Otoshidama お年玉 In a country that traditionally didn't do birthday or Christmas presents, this is what kids look forward to. Otoshidama is a New Year's gift of money from relatives, anywhere from $30-$300 per relative, so some kids are rolling in dough this time of year! Since we're adults with jobs now Yuya and I shouldn't technically get otoshidama anymore, but Yuya's grandma always finds a way to slip him something on the sly. I guess he will always be her cute little grandson!

Onenga snacks: more monkeys!
Onenga お年賀 One should never visit someone's house or relatives without bringing something, and for the New Year the gift of little regional sweets or delicacies is called onenga. You can get them specially wrapped when you buy them but be sure to get the right label. Onenga means it has to be given on or just after New Year's Day, not before!

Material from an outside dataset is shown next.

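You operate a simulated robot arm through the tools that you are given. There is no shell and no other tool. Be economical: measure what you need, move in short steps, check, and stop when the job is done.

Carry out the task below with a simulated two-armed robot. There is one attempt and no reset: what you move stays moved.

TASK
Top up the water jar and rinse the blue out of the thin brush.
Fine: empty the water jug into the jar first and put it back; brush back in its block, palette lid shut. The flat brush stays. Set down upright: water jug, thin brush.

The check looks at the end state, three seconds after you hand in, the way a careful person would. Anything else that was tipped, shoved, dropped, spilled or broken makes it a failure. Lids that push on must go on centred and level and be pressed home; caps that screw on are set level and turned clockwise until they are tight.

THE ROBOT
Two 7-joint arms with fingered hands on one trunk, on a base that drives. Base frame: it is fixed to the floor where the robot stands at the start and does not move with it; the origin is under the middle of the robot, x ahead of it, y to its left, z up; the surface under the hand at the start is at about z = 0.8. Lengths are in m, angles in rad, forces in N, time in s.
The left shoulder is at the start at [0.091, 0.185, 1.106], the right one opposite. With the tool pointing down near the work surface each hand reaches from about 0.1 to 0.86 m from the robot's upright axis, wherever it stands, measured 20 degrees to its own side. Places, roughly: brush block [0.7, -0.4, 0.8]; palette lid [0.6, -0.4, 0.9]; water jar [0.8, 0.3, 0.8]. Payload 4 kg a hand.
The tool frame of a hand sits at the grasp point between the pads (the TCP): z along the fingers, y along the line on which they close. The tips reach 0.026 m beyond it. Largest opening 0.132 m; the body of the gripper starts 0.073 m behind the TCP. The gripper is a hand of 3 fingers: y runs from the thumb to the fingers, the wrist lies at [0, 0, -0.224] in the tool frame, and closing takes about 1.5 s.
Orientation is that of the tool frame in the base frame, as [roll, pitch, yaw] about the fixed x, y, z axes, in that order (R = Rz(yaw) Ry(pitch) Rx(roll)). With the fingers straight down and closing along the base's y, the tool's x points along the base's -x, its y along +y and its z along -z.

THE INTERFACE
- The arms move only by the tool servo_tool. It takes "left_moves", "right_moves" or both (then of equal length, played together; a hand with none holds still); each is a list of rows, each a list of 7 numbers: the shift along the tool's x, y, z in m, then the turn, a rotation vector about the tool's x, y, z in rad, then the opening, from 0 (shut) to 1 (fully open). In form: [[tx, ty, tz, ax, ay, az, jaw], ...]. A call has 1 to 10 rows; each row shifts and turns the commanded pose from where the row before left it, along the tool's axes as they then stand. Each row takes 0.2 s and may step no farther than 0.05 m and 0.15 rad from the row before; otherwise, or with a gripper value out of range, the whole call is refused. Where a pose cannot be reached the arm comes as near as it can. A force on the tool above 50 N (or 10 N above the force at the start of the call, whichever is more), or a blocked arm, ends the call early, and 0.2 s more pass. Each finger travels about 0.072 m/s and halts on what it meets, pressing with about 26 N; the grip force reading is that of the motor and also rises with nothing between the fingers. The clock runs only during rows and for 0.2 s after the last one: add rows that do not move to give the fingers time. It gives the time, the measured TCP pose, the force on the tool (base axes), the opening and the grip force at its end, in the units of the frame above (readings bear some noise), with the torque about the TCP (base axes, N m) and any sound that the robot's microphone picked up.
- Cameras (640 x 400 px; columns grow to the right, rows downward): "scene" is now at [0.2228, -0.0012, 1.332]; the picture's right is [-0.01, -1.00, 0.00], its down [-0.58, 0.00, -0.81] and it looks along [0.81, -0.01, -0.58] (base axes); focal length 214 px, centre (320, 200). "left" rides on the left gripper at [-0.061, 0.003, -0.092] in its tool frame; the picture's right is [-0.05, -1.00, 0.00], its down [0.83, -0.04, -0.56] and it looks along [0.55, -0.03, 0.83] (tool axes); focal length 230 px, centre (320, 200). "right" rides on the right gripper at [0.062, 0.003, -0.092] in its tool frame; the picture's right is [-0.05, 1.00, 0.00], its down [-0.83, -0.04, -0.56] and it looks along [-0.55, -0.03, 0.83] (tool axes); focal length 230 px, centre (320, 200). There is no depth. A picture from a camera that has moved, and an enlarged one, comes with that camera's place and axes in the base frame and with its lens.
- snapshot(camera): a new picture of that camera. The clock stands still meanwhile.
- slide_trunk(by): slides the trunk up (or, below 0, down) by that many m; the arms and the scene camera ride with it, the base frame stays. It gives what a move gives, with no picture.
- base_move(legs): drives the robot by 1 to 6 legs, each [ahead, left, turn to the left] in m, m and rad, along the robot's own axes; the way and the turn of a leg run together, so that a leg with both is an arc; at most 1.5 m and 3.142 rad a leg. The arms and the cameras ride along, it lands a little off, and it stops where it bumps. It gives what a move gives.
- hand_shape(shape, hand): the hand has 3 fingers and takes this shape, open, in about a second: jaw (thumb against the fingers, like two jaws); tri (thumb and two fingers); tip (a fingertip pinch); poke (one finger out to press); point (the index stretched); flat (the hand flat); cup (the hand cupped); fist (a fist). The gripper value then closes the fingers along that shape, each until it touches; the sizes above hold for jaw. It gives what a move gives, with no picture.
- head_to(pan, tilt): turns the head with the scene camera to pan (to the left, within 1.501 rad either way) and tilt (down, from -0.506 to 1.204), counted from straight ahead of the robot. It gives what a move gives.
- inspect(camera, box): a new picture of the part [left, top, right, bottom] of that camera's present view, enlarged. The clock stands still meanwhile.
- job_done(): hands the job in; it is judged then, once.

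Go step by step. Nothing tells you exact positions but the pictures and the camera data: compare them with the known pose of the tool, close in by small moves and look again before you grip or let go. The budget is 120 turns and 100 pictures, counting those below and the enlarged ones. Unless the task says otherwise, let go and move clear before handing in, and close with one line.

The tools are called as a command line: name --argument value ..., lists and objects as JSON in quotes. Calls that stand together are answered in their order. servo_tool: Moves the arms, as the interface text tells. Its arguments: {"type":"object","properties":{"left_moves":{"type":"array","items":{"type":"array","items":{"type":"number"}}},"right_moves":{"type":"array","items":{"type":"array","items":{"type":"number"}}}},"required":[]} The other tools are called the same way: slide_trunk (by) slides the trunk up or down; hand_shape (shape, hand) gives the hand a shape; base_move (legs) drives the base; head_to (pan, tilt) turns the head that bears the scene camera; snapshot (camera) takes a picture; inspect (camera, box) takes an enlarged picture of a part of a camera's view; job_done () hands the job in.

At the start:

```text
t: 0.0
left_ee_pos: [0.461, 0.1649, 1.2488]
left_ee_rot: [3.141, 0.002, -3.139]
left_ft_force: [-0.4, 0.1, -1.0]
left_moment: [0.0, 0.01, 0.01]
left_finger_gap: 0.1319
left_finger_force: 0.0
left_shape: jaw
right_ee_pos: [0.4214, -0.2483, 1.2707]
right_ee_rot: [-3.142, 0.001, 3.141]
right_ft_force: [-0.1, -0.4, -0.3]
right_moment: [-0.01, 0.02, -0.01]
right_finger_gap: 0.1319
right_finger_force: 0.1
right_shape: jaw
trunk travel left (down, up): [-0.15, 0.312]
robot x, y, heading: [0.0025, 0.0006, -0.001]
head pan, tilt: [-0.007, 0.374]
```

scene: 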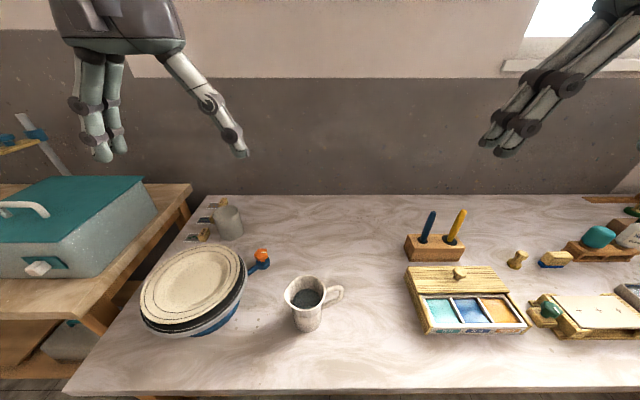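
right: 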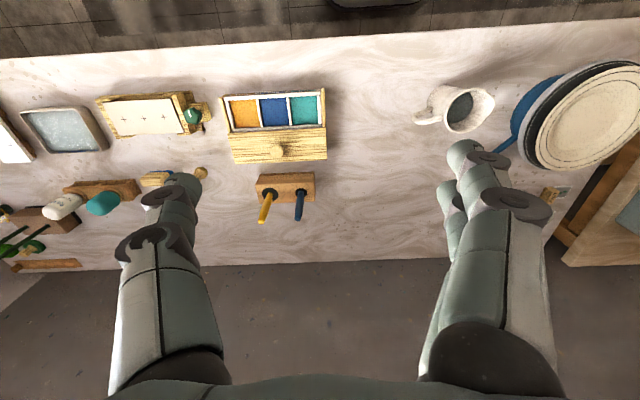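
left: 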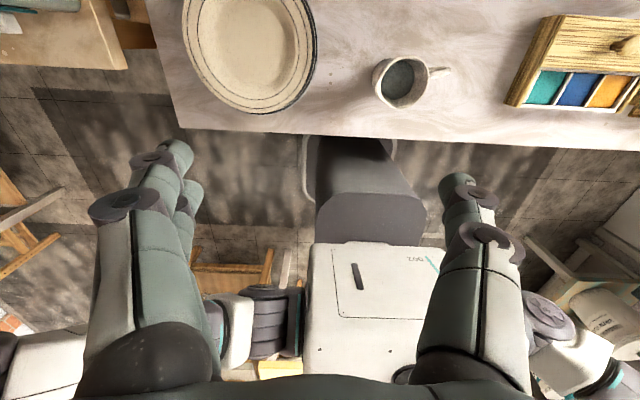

The season of the new year in Japan is so rich with tradition, superstition, and religion (as far as it goes in the average Japanese household) that every year is an intercultural experience that serves to remind me I'm definitely in Japan!  There is so much going on and so much importance placed on stopping the routine and doing certain once-a-year rituals correctly that the new year starting really does feel like turning over a new leaf, and the passage of the years seems more cyclical than at home in the U.S. Our daily life doesn't usually have much to do with "traditional" things here in Japan, but during New Year's it's all around us, in the family meetings and church life even (we do a big cleaning there and many churches also hold a 元旦礼拝、January 1st special service). I used to watch this season from afar as it were, as a student and a singleton, but now with family here we are in the position of having to decide how to engage with these deep traditions. I'm sure if we have kids it will be different as well. In any case, we're grateful for the good year 2015 was for us and want to continue to hope in the Lord each day of 2016.